Notification Manager

When an order goes through the entire production process, Magento needs to continually be updated. For this, we wrote the notification manager. On the OMS side, every (whitelisted) action triggers a notification to Magento. Based on this, Magento picks up the notification and checks if it needs to perform an action. For example, it’s possible to order a product that has a photoproof. When the customer does this and the order reaches the photoproof stage of the production process, OMS sends a notification to Magento. This notification contains all the data neccesary for a mail to be sent to the customer notifying him of the photoproof.

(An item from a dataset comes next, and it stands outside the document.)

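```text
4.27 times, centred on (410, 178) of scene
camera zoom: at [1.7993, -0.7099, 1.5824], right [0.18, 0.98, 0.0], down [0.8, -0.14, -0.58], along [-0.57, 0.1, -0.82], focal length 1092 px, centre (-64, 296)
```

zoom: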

The notification manager is also used with shipping notifications. OMS is responsible for creating the shipments and sending them to the fulfillment services. The fulfillment services relay the shipment tracking data to OMS, which in turn moves the order along the workflow and sends the shipment tracking data to Magento via the notification manager. Magento then sends shipment tracking data to the customer via email until the shipment is delivered.

Deployments

We needed to make sure all these moving parts fit in together like they suppose to. We also needed a way to keep code quality up to par and to warn us when something is off. To achieve this, we have implemented a CI/CD pipeline in Gitlab to automate several checks and build processes for us.

CI/CD pipeline

This pipeline produces a small website with documentation about code quality, code complexity, security checks, translation checks, etcetera for our developers to review periodically.